Washington, D.C. – Today, the Senate unanimously passed the Truth and Healing Commission on Indian Boarding School Policies in the United States Act, legislation Senator Catherine Cortez Masto (D-Nev.) cosponsored. This bill would establish a formal commission to investigate, document, and acknowledge past injustices of the federal government’s Indian Boarding School Policies. The bill now heads to the House of Representatives for consideration.
“For too long, the grave abuses of the Indian Boarding School system in the United States have been ignored or set aside,” said Senator Cortez Masto. “Passing this legislation is an important step in addressing this historic wrong. I will continue fighting to ensure our Tribal communities in Nevada and across the country get the truth, justice, and healing they deserve.”
The Indian Boarding School Policies were implemented by the federal government to strip American Indian and Alaska Native (AI/AN) children of their Indigenous identities, beliefs, and languages by forcibly removing children from their Tribal lands and families. According to the National Native American Boarding School Healing Coalition, it is estimated that by 1926, nearly 83 percent of AI/AN children, some as young as three years old, were enrolled in one of 367 currently known Indian boarding schools across 30 states, including the Stewart Indian School in Nevada. The full effects of the Indian Boarding School Policies have never been appropriately addressed, resulting in long-standing historical and intergenerational trauma, cycles of violence and abuse, disappearance, premature deaths, and additional undocumented psychological trauma.

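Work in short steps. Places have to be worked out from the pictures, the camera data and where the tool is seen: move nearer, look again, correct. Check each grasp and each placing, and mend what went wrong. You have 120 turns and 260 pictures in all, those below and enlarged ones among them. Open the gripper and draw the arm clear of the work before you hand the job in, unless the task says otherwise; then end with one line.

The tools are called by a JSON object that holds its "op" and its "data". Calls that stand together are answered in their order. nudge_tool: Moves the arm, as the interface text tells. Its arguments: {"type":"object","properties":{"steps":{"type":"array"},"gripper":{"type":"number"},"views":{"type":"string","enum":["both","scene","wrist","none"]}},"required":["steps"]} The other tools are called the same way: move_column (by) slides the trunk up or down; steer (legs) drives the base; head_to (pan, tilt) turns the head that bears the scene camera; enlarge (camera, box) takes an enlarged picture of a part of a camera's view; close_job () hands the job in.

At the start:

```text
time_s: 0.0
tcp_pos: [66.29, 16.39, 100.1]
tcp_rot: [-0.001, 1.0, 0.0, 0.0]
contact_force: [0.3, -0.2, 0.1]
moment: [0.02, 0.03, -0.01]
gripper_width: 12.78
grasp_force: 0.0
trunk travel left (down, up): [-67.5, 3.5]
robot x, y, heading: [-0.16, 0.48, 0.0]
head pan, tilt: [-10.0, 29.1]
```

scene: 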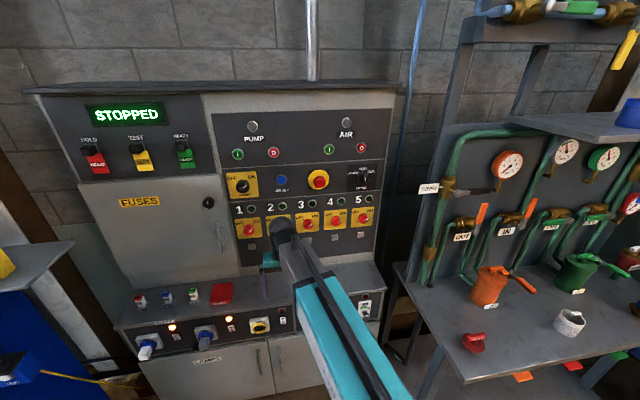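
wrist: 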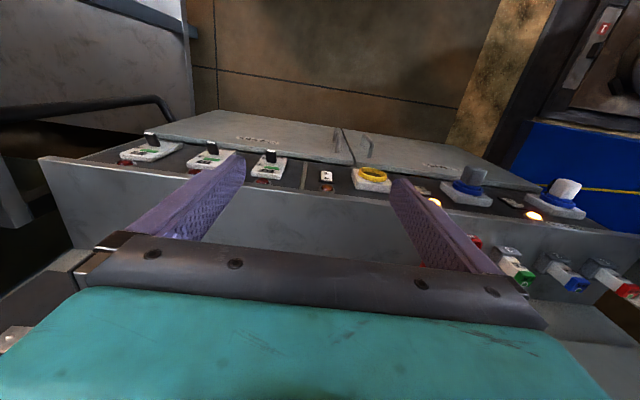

The Truth and Healing Commission on Indian Boarding School Policies in the United States Act will address this disgraceful chapter in history and begin healing for Tribal communities.
Senator Cortez Masto has long been a champion for Tribal communities. This month, the Senate passed both her legislation to make it easier for Indian Health Services to recruit and retain doctors and her legislation to strengthen Tribal public safety. She has repeatedly called on the administration to do more to address the epidemic of violence against Native women and girls, including securing federal funding to protect Native communities, urging the administration to draft a plan to address this issue, and requesting the Government Accountability Office (GAO) investigate the federal response to this crisis. She also helped secure over $1 billion in coronavirus relief funding for the Indian Health Service to combat the pandemic and $125 million in additional funding for Tribes and urban Indian health organizations within the Substance Abuse and Mental Health Services Administration to address the mental health needs of Native communities.